Successfully delivering on transformational expectations requires avoiding two typical failure modes.

Failure mode one: Applying an integration playbook focused solely on cost synergies. Cost synergies, such as consolidating functions or centralizing sourcing, are of course implicit to almost any deal and important to capture. However, they will not suffice to deliver the benefits expected of these deals. Because cost synergies are more easily measured and quickly captured, hitting these targets may give management a misleading sense of achievement. They do not guarantee that the future company is equipped with the capabilities required to deliver on the real opportunity. They may even prevent integration leaders from driving overall business success.

Failure mode two: Setting unrealistic, unfunded, top-line targets. Aggressive revenue targets can convey a convincing ambition to the capital markets and make sense on paper. However, achieving them typically requires intense focus, mobilizing the entire organization in a cross-functional approach, and additional capital and operational expenses. Moreover, acquiring high-growth “nuggets” requires the acquirer to resist the temptation of “embracing the target to death”—that is, overwhelming them with processes and structures and distracting them from their growth objectives. Thus, companies often fail to capture the planned impact of these investments. If the newly integrated company fails to deliver growth as promised, management teams then push for further productivity improvements, including headcount reductions, to meet earnings targets.

Successful acquirers start by establishing a strong understanding of each deal’s rationale. For deals predicated on revenue synergies, these acquirers establish—early on—cross-functional teams that can identify precise sources for these synergies. In deals involving acquisitions of new IP or entering areas of new opportunity, winners hold off on consolidating the teams for cost savings. Instead, the integration leadership starts by designing a future operating model that will protect the target’s culture and its “special sauce”—what makes the target company unique and successful. In deals requiring capitalizing on joint innovations, winners avoid counterproductive steps such as racing to close labs or prioritizing a more cost-efficient footprint.

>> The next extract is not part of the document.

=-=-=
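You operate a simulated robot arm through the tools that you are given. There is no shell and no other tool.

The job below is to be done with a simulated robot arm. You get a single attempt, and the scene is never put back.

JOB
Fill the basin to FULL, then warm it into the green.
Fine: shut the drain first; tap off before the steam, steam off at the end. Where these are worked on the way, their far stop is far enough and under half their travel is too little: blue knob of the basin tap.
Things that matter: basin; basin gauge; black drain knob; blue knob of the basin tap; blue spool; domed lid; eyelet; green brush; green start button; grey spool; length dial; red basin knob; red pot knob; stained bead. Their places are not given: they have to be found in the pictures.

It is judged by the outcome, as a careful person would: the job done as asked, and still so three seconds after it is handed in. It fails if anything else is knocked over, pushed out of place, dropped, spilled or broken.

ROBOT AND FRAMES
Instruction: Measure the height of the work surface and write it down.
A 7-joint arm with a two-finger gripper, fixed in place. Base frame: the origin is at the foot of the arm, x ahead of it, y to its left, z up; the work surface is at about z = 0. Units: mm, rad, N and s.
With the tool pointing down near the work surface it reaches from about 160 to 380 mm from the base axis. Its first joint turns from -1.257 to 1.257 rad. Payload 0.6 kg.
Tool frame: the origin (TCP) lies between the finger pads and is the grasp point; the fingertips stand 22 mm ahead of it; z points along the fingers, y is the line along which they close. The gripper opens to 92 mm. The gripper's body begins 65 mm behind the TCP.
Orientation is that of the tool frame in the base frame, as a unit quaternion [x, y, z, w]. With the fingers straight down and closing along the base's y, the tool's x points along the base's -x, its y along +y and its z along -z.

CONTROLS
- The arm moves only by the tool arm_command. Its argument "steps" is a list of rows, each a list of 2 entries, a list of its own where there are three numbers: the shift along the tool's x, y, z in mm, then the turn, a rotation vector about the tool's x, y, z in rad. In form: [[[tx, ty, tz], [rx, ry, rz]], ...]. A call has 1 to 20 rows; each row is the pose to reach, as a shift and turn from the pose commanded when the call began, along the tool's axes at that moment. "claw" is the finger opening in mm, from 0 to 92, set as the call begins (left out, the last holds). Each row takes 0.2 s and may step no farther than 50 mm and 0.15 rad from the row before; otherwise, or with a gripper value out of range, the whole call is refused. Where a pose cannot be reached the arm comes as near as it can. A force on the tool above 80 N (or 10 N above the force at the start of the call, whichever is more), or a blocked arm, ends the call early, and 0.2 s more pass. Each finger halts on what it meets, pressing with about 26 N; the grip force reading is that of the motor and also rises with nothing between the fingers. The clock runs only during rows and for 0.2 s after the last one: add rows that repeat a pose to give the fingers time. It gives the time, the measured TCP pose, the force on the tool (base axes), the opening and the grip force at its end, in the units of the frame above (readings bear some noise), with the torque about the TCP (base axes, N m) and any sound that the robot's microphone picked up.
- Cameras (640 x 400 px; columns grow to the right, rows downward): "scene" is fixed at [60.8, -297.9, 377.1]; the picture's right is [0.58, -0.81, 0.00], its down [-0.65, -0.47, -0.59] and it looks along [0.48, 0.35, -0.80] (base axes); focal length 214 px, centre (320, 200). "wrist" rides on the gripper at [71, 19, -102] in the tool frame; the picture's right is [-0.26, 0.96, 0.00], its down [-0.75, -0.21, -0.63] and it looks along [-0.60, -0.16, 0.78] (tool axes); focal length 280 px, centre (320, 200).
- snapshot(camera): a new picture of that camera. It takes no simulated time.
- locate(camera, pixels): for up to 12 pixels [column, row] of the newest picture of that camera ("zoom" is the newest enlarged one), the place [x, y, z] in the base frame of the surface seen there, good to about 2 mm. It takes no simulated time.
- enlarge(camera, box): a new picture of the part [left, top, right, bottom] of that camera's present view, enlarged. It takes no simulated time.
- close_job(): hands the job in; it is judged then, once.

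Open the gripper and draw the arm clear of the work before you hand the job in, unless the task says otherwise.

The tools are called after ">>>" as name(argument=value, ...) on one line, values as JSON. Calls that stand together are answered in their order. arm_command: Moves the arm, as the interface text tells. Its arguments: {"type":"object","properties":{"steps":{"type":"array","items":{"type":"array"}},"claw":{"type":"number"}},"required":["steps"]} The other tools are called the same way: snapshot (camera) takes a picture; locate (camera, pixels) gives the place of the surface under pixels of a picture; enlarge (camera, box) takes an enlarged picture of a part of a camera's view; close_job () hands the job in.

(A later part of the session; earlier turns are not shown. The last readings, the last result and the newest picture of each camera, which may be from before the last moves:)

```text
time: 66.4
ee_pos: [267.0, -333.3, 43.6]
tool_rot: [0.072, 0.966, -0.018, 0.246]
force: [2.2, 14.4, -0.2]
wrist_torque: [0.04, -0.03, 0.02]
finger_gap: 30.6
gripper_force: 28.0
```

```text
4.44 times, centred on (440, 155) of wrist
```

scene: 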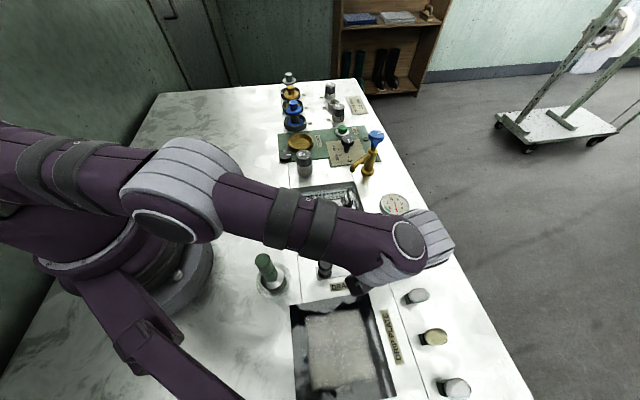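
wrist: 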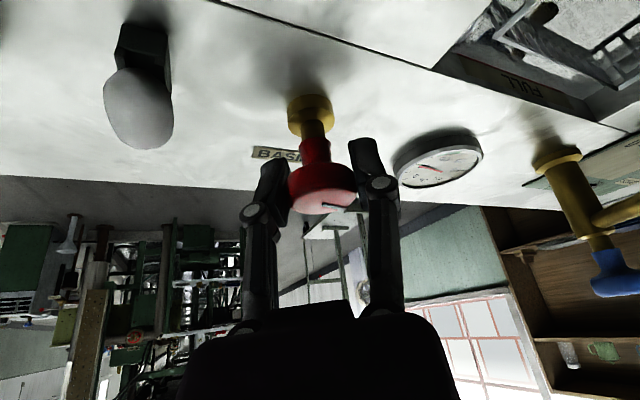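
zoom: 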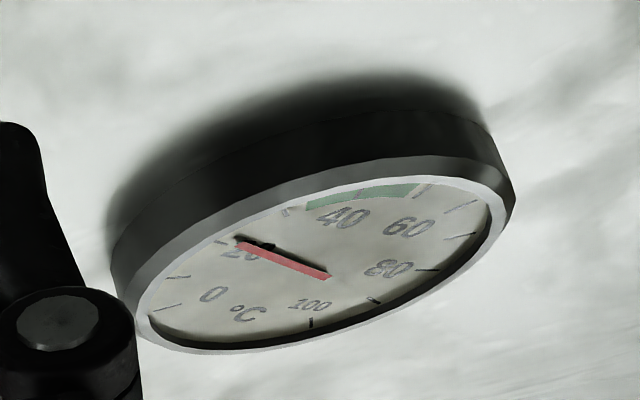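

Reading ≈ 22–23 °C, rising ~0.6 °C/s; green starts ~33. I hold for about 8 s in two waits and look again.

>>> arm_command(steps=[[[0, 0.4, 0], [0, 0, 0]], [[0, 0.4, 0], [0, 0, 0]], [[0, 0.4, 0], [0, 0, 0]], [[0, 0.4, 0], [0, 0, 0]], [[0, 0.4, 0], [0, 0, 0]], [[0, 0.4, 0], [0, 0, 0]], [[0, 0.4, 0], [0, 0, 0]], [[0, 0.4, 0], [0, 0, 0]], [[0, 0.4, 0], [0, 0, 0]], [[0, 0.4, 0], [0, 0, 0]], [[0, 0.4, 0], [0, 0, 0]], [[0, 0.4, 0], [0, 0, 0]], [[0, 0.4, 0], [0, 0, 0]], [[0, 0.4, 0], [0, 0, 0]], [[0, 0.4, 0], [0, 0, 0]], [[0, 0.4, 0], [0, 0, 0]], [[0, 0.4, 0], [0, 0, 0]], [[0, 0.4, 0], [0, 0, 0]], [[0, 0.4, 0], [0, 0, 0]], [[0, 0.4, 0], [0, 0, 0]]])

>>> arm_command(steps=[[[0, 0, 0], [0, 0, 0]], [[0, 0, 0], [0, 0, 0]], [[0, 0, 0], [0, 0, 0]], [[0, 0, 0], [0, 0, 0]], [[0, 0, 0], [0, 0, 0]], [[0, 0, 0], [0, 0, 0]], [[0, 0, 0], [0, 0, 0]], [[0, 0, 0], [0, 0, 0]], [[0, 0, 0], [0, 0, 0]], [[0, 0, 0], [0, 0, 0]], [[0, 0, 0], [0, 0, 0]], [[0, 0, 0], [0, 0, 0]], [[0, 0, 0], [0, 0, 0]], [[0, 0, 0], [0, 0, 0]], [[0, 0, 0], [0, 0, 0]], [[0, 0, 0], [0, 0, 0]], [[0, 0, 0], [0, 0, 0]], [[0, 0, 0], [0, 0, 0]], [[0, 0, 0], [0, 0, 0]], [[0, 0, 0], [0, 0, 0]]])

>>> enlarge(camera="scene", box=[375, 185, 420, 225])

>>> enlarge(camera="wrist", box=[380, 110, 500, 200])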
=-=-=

Ensuring day one operational readiness

Chemicals company integrations tend to pose more significant operational risks on day one than mergers in other sectors. Even when it appears that little is changing day to day, chemicals integrations bring supply chain and logistics risks triggered by legal entity changes and product registrations. Day one success thus means addressing regulatory and compliance risks due to the integration of quality systems, legal entity changes, and new markets. Environmental and safety risks are also of high concern given the nature of chemicals operations, which can be disrupted when combining organizations with different safety procedures and protocols.

The integration team should define day one critical escalation processes for both companies.

Chemicals integration leaders should therefore go beyond the typical day one preparedness topics like financial and HR systems. Companies must thoughtfully design chemicals-specific day one readiness plans with a focus on critical systems, processes, and interdependencies across functions. They must rehearse these plans with all stakeholders, such as commercial, operations, legal, IT, and environmental health and safety groups. The integration team should invest time to define day one critical escalation processes across both companies for potential risk scenarios, such as supply chain, quality, safety, or customer issues. Deal partners must put ample time into understanding each other’s protocols, deciding if they need any changes on day one, and, at a minimum, ensuring visibility in case of an emergency. For example, how will communication procedures be deployed to mark all employees “safe” if the two companies are still on different telecom and internet systems on day one? Successful chemicals acquirers will also stand up a week 1 “command center” where issues can be escalated and managed rapidly.

Protecting and nurturing value-creating technical talent

Talent retention is a critical topic in any integration, and much effort (and capital) will typically be allocated to ensuring the best leaders stay on with the new company. Chemicals acquirers must address not just the standard “high potential” talent pools but also their most valuable talent—researchers, scientists, and innovation directors. These colleagues carry institutional knowledge, capabilities, and sometimes “only-in-the-industry” experience that creates significant value for the organization. Many of the chemicals deals we reviewed in 2023 were motivated by innovation factors such as access to new patents, technology, and processes. Delivering on the chemicals acquisition deal thesis usually requires retaining and nurturing technical talent pools.

Much has been written about talent retention in integrations, but retaining technical and R&D talent requires more than traditional financial retention measures. Successful chemicals acquirers put innovation at the forefront of integration planning and offer creative incentives, such as special research assignments, innovation awards, or the opportunity to pursue independent research. The integration strategy must also be thoughtful on the location and structure of day-to-day work. Where will the innovation teams be located? Will they have to relocate to a new headquarters? How will they be integrated? Companies must take care to design the optimal location strategy. There are many anecdotes describing target companies’ top scientists leaving for jobs at local universities rather than relocating to the new headquarters. At the same time, research has shown that a virtual-only tech workforce may be less innovative than in-person teams. R&D organization integration requires thoughtful measures like rotations or hybrid strategies to ensure sufficient co-location to support the pace of innovation.

Retaining technical and R&D talent requires more than traditional financial retention measures.

M&A will continue to be one of the most critical strategic moves for chemicals company management teams, and we expect activity to pick up in the coming months. In all cases, creating and executing an effective M&A strategy requires understanding both the M&A execution basics and the chemicals industry’s special nuances that can determine a deal’s success.